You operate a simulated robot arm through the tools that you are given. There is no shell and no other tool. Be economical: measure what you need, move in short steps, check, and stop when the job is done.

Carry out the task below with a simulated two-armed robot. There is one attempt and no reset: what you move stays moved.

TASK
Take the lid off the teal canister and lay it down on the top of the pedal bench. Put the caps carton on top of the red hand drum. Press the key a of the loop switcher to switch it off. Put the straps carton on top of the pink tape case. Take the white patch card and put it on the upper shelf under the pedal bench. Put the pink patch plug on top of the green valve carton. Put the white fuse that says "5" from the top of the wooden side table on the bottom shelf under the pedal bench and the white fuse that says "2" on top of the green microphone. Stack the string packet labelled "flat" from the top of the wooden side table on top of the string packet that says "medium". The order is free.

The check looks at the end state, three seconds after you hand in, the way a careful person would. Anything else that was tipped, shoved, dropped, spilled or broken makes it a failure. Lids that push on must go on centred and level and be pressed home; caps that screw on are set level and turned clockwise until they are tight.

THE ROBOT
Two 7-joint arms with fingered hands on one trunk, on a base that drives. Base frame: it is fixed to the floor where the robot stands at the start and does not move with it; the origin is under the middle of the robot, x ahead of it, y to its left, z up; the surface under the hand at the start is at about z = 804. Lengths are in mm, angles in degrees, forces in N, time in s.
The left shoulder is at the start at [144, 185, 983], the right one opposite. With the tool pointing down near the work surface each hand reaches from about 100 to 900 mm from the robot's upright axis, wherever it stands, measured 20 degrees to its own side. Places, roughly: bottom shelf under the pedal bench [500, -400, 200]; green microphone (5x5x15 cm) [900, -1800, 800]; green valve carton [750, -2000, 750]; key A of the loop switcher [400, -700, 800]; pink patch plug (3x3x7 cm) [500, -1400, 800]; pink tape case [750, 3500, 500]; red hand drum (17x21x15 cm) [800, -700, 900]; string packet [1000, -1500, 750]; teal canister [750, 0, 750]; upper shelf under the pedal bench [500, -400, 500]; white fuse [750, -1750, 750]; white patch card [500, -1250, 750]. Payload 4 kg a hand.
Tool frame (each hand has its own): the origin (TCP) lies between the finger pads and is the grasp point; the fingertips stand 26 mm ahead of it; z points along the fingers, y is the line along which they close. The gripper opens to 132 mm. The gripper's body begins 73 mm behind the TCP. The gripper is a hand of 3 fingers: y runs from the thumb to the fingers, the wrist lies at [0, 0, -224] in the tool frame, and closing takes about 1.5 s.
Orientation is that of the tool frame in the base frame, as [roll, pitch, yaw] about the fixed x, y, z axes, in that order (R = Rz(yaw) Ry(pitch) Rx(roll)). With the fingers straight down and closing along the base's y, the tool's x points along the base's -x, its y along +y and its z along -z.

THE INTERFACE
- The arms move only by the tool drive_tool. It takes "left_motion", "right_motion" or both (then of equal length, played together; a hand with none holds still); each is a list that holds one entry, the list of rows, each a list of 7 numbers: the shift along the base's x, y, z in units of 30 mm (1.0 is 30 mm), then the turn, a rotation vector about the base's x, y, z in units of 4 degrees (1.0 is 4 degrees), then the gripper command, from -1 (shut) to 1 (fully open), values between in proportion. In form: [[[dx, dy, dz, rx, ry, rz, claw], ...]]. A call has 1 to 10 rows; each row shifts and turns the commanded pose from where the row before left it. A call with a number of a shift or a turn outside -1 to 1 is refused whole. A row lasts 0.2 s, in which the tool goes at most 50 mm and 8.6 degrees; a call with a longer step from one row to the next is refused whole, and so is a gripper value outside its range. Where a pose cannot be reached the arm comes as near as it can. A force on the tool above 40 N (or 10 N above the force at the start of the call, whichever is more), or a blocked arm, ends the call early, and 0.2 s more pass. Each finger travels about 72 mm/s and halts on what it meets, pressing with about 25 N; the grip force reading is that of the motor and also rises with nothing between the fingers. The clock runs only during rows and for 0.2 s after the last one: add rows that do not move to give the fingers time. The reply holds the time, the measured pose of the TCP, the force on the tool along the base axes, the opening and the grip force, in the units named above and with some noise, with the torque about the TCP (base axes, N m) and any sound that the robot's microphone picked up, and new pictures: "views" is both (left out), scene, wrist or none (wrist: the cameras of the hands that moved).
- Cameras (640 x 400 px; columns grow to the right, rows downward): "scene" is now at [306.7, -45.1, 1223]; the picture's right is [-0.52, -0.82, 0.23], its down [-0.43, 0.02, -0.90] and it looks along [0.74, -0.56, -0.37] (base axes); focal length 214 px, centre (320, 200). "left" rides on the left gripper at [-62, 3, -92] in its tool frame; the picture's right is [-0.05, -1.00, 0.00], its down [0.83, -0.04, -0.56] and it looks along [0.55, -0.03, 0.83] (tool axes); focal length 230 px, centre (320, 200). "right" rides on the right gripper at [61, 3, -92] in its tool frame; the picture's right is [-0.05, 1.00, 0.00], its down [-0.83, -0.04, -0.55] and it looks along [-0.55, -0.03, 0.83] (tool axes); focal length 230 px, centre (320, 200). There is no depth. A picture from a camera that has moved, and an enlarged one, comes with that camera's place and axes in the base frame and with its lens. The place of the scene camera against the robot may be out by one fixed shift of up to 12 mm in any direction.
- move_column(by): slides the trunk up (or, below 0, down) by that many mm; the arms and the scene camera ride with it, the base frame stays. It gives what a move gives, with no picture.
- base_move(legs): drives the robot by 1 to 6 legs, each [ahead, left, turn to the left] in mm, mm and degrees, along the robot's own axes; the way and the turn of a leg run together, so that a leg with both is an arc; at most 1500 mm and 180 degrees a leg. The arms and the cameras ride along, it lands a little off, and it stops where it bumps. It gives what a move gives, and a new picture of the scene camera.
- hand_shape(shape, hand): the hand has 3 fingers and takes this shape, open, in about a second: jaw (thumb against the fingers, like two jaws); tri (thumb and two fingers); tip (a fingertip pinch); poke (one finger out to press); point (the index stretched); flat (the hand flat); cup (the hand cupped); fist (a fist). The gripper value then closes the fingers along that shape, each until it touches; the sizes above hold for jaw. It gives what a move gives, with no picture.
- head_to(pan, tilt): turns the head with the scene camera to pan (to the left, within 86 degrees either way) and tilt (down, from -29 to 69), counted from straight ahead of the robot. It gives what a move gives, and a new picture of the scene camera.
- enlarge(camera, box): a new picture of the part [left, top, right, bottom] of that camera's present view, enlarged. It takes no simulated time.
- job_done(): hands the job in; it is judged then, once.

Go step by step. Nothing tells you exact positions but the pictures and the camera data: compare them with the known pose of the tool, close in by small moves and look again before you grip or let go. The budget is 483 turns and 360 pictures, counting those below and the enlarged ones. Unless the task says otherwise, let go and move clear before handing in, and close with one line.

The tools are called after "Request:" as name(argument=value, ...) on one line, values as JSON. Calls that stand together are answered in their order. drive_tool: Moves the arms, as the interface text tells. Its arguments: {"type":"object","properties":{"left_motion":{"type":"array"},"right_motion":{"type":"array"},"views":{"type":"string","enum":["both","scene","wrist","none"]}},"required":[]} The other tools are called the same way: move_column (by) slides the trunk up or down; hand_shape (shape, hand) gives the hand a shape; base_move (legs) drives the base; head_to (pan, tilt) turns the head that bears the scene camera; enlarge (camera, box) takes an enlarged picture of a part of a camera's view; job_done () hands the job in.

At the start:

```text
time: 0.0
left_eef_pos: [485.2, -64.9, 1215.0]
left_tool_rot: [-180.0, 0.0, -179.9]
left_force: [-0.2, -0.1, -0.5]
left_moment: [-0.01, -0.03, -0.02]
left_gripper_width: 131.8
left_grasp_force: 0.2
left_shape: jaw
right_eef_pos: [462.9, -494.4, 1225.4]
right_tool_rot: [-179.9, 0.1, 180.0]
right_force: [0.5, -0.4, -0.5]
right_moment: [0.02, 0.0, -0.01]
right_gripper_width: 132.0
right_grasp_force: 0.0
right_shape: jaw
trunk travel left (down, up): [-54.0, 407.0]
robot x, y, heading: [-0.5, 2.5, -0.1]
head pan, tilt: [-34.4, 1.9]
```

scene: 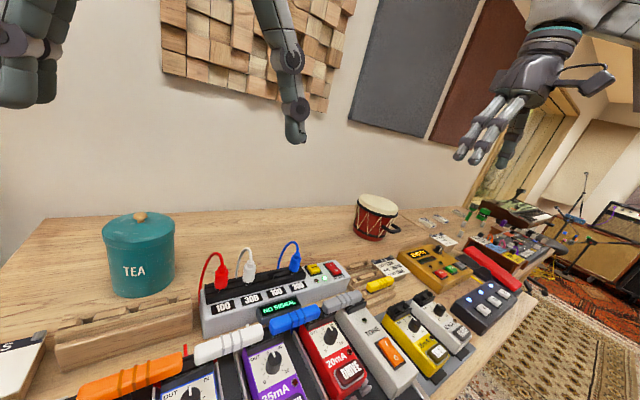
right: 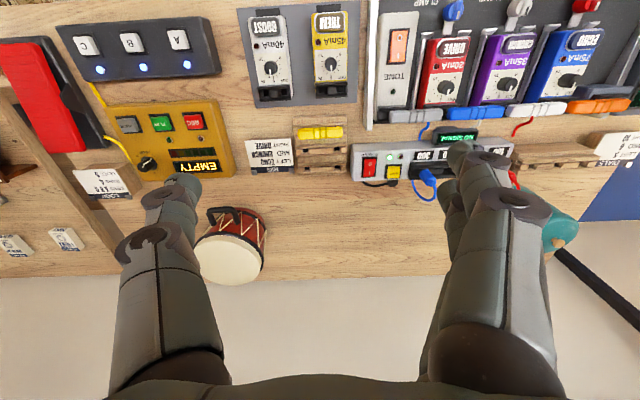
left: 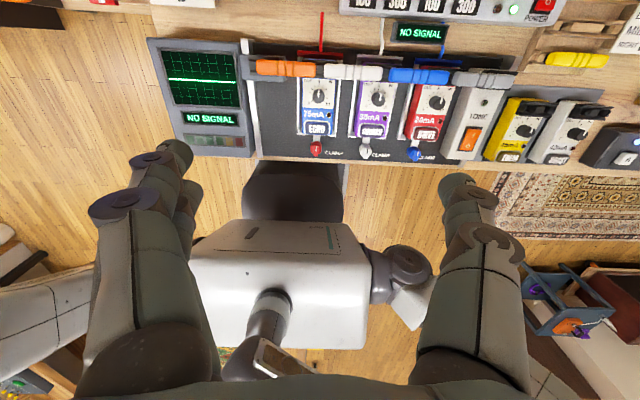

--------

* WHAT TO DO
Exactly the lines from the line that has "- base_move(legs): drives" through the line that has "- head_to(pan, tilt): turns" are to be repeated, both included, with nothing added. Write them as strings in a JSON array, leaving out blank lines.

* TASK OUTPUT
[
  "- base_move(legs): drives the robot by 1 to 6 legs, each [ahead, left, turn to the left] in mm, mm and degrees, along the robot's own axes; the way and the turn of a leg run together, so that a leg with both is an arc; at most 1500 mm and 180 degrees a leg. The arms and the cameras ride along, it lands a little off, and it stops where it bumps. It gives what a move gives, and a new picture of the scene camera.",
  "- hand_shape(shape, hand): the hand has 3 fingers and takes this shape, open, in about a second: jaw (thumb against the fingers, like two jaws); tri (thumb and two fingers); tip (a fingertip pinch); poke (one finger out to press); point (the index stretched); flat (the hand flat); cup (the hand cupped); fist (a fist). The gripper value then closes the fingers along that shape, each until it touches; the sizes above hold for jaw. It gives what a move gives, with no picture.",
  "- head_to(pan, tilt): turns the head with the scene camera to pan (to the left, within 86 degrees either way) and tilt (down, from -29 to 69), counted from straight ahead of the robot. It gives what a move gives, and a new picture of the scene camera."
]